Dataset excerpt:
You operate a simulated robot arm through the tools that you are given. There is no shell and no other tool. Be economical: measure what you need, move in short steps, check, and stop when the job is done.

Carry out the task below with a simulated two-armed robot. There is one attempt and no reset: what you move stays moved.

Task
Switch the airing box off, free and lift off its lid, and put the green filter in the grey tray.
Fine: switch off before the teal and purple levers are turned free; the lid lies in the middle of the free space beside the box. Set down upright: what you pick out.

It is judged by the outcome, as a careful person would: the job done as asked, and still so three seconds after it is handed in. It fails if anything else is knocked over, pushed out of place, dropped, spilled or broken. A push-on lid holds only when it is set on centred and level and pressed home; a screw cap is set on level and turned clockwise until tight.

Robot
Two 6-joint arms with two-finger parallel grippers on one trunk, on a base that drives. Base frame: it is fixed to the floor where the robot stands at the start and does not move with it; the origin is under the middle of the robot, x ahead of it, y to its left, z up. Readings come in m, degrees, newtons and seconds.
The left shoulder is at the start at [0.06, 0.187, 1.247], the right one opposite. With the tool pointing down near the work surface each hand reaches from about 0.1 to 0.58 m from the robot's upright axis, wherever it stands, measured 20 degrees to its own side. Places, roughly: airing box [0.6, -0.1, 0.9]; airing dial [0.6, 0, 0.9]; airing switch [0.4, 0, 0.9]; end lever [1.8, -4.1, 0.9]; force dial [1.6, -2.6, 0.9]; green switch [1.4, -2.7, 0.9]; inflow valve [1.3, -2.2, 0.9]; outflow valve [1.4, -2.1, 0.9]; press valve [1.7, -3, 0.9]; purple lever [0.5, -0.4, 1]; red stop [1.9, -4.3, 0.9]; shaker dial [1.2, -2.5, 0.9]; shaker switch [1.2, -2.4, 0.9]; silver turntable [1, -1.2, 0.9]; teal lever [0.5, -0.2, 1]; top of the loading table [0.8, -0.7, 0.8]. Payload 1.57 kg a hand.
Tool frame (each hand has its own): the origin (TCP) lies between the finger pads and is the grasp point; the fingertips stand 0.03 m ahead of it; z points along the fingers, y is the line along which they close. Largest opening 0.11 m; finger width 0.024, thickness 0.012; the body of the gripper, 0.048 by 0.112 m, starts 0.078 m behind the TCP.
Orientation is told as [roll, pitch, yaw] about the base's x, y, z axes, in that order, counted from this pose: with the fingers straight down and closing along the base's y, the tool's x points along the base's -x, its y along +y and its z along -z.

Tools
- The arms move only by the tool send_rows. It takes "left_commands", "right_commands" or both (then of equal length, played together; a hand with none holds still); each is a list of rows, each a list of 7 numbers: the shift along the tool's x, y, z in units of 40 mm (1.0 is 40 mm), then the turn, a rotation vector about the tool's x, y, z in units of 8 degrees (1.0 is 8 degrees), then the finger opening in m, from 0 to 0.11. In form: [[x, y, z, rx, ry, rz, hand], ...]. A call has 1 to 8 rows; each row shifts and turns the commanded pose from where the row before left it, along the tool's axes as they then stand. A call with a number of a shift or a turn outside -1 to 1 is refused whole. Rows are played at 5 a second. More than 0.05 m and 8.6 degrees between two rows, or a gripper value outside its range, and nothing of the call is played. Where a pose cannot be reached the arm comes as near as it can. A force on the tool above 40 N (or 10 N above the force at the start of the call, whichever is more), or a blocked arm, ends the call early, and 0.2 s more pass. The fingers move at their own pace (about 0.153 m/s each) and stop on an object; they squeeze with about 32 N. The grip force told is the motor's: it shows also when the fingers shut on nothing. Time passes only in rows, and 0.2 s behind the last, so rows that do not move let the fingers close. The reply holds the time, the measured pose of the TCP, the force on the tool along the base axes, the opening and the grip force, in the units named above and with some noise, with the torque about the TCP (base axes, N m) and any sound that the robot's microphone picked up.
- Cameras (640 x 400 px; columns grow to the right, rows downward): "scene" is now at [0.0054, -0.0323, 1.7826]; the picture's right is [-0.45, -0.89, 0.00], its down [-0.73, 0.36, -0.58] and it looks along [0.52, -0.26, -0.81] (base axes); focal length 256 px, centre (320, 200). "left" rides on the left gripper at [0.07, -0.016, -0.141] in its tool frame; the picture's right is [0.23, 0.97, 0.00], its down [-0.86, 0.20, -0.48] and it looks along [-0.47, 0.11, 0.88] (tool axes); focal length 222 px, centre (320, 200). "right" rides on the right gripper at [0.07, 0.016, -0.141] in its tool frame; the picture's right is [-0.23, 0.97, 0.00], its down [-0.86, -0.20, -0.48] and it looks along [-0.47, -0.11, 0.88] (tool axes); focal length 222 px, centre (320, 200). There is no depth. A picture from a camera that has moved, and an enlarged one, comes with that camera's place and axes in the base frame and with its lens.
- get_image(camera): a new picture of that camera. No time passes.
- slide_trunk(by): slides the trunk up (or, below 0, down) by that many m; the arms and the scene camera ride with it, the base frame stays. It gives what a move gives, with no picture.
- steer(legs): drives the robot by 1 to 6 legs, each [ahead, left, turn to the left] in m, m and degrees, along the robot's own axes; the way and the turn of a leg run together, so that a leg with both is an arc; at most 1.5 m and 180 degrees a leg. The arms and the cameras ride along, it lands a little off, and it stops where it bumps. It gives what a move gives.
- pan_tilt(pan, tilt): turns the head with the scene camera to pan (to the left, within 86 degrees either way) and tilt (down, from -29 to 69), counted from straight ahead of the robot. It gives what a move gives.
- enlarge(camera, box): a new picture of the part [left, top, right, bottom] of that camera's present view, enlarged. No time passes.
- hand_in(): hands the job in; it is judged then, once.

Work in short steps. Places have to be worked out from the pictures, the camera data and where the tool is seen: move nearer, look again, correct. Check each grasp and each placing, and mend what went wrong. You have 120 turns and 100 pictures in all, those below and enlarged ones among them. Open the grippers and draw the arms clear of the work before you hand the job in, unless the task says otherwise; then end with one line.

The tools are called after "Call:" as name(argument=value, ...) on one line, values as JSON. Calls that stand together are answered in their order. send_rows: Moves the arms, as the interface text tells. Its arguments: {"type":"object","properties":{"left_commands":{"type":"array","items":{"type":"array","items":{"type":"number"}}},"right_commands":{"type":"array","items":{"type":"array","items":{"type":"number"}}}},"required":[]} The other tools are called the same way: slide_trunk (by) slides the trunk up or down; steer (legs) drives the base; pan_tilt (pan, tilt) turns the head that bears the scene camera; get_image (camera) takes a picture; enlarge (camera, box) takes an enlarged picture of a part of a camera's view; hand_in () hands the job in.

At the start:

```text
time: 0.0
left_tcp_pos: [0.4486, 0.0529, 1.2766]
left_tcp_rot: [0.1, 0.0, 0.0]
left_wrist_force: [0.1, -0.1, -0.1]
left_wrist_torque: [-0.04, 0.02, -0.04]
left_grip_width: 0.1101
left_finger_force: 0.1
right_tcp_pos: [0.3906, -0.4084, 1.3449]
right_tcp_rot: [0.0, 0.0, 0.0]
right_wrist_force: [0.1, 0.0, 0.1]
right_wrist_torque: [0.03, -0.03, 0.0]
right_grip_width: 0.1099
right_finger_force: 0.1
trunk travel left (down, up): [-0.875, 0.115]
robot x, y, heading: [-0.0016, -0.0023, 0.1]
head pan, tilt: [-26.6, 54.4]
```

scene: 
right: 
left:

Work to complete: Reproduce each line verbatim.

Output of the task:
You operate a simulated robot arm through the tools that you are given. There is no shell and no other tool. Be economical: measure what you need, move in short steps, check, and stop when the job is done.

Carry out the task below with a simulated two-armed robot. There is one attempt and no reset: what you move stays moved.

Task
Switch the airing box off, free and lift off its lid, and put the green filter in the grey tray.
Fine: switch off before the teal and purple levers are turned free; the lid lies in the middle of the free space beside the box. Set down upright: what you pick out.

It is judged by the outcome, as a careful person would: the job done as asked, and still so three seconds after it is handed in. It fails if anything else is knocked over, pushed out of place, dropped, spilled or broken. A push-on lid holds only when it is set on centred and level and pressed home; a screw cap is set on level and turned clockwise until tight.

Robot
Two 6-joint arms with two-finger parallel grippers on one trunk, on a base that drives. Base frame: it is fixed to the floor where the robot stands at the start and does not move with it; the origin is under the middle of the robot, x ahead of it, y to its left, z up. Readings come in m, degrees, newtons and seconds.
The left shoulder is at the start at [0.06, 0.187, 1.247], the right one opposite. With the tool pointing down near the work surface each hand reaches from about 0.1 to 0.58 m from the robot's upright axis, wherever it stands, measured 20 degrees to its own side. Places, roughly: airing box [0.6, -0.1, 0.9]; airing dial [0.6, 0, 0.9]; airing switch [0.4, 0, 0.9]; end lever [1.8, -4.1, 0.9]; force dial [1.6, -2.6, 0.9]; green switch [1.4, -2.7, 0.9]; inflow valve [1.3, -2.2, 0.9]; outflow valve [1.4, -2.1, 0.9]; press valve [1.7, -3, 0.9]; purple lever [0.5, -0.4, 1]; red stop [1.9, -4.3, 0.9]; shaker dial [1.2, -2.5, 0.9]; shaker switch [1.2, -2.4, 0.9]; silver turntable [1, -1.2, 0.9]; teal lever [0.5, -0.2, 1]; top of the loading table [0.8, -0.7, 0.8]. Payload 1.57 kg a hand.
Tool frame (each hand has its own): the origin (TCP) lies between the finger pads and is the grasp point; the fingertips stand 0.03 m ahead of it; z points along the fingers, y is the line along which they close. Largest opening 0.11 m; finger width 0.024, thickness 0.012; the body of the gripper, 0.048 by 0.112 m, starts 0.078 m behind the TCP.
Orientation is told as [roll, pitch, yaw] about the base's x, y, z axes, in that order, counted from this pose: with the fingers straight down and closing along the base's y, the tool's x points along the base's -x, its y along +y and its z along -z.

Tools
- The arms move only by the tool send_rows. It takes "left_commands", "right_commands" or both (then of equal length, played together; a hand with none holds still); each is a list of rows, each a list of 7 numbers: the shift along the tool's x, y, z in units of 40 mm (1.0 is 40 mm), then the turn, a rotation vector about the tool's x, y, z in units of 8 degrees (1.0 is 8 degrees), then the finger opening in m, from 0 to 0.11. In form: [[x, y, z, rx, ry, rz, hand], ...]. A call has 1 to 8 rows; each row shifts and turns the commanded pose from where the row before left it, along the tool's axes as they then stand. A call with a number of a shift or a turn outside -1 to 1 is refused whole. Rows are played at 5 a second. More than 0.05 m and 8.6 degrees between two rows, or a gripper value outside its range, and nothing of the call is played. Where a pose cannot be reached the arm comes as near as it can. A force on the tool above 40 N (or 10 N above the force at the start of the call, whichever is more), or a blocked arm, ends the call early, and 0.2 s more pass. The fingers move at their own pace (about 0.153 m/s each) and stop on an object; they squeeze with about 32 N. The grip force told is the motor's: it shows also when the fingers shut on nothing. Time passes only in rows, and 0.2 s behind the last, so rows that do not move let the fingers close. The reply holds the time, the measured pose of the TCP, the force on the tool along the base axes, the opening and the grip force, in the units named above and with some noise, with the torque about the TCP (base axes, N m) and any sound that the robot's microphone picked up.
- Cameras (640 x 400 px; columns grow to the right, rows downward): "scene" is now at [0.0054, -0.0323, 1.7826]; the picture's right is [-0.45, -0.89, 0.00], its down [-0.73, 0.36, -0.58] and it looks along [0.52, -0.26, -0.81] (base axes); focal length 256 px, centre (320, 200). "left" rides on the left gripper at [0.07, -0.016, -0.141] in its tool frame; the picture's right is [0.23, 0.97, 0.00], its down [-0.86, 0.20, -0.48] and it looks along [-0.47, 0.11, 0.88] (tool axes); focal length 222 px, centre (320, 200). "right" rides on the right gripper at [0.07, 0.016, -0.141] in its tool frame; the picture's right is [-0.23, 0.97, 0.00], its down [-0.86, -0.20, -0.48] and it looks along [-0.47, -0.11, 0.88] (tool axes); focal length 222 px, centre (320, 200). There is no depth. A picture from a camera that has moved, and an enlarged one, comes with that camera's place and axes in the base frame and with its lens.
- get_image(camera): a new picture of that camera. No time passes.
- slide_trunk(by): slides the trunk up (or, below 0, down) by that many m; the arms and the scene camera ride with it, the base frame stays. It gives what a move gives, with no picture.
- steer(legs): drives the robot by 1 to 6 legs, each [ahead, left, turn to the left] in m, m and degrees, along the robot's own axes; the way and the turn of a leg run together, so that a leg with both is an arc; at most 1.5 m and 180 degrees a leg. The arms and the cameras ride along, it lands a little off, and it stops where it bumps. It gives what a move gives.
- pan_tilt(pan, tilt): turns the head with the scene camera to pan (to the left, within 86 degrees either way) and tilt (down, from -29 to 69), counted from straight ahead of the robot. It gives what a move gives.
- enlarge(camera, box): a new picture of the part [left, top, right, bottom] of that camera's present view, enlarged. No time passes.
- hand_in(): hands the job in; it is judged then, once.

Work in short steps. Places have to be worked out from the pictures, the camera data and where the tool is seen: move nearer, look again, correct. Check each grasp and each placing, and mend what went wrong. You have 120 turns and 100 pictures in all, those below and enlarged ones among them. Open the grippers and draw the arms clear of the work before you hand the job in, unless the task says otherwise; then end with one line.

The tools are called after "Call:" as name(argument=value, ...) on one line, values as JSON. Calls that stand together are answered in their order. send_rows: Moves the arms, as the interface text tells. Its arguments: {"type":"object","properties":{"left_commands":{"type":"array","items":{"type":"array","items":{"type":"number"}}},"right_commands":{"type":"array","items":{"type":"array","items":{"type":"number"}}}},"required":[]} The other tools are called the same way: slide_trunk (by) slides the trunk up or down; steer (legs) drives the base; pan_tilt (pan, tilt) turns the head that bears the scene camera; get_image (camera) takes a picture; enlarge (camera, box) takes an enlarged picture of a part of a camera's view; hand_in () hands the job in.

At the start:

```text
time: 0.0
left_tcp_pos: [0.4486, 0.0529, 1.2766]
left_tcp_rot: [0.1, 0.0, 0.0]
left_wrist_force: [0.1, -0.1, -0.1]
left_wrist_torque: [-0.04, 0.02, -0.04]
left_grip_width: 0.1101
left_finger_force: 0.1
right_tcp_pos: [0.3906, -0.4084, 1.3449]
right_tcp_rot: [0.0, 0.0, 0.0]
right_wrist_force: [0.1, 0.0, 0.1]
right_wrist_torque: [0.03, -0.03, 0.0]
right_grip_width: 0.1099
right_finger_force: 0.1
trunk travel left (down, up): [-0.875, 0.115]
robot x, y, heading: [-0.0016, -0.0023, 0.1]
head pan, tilt: [-26.6, 54.4]
```

scene: 
right: 
left:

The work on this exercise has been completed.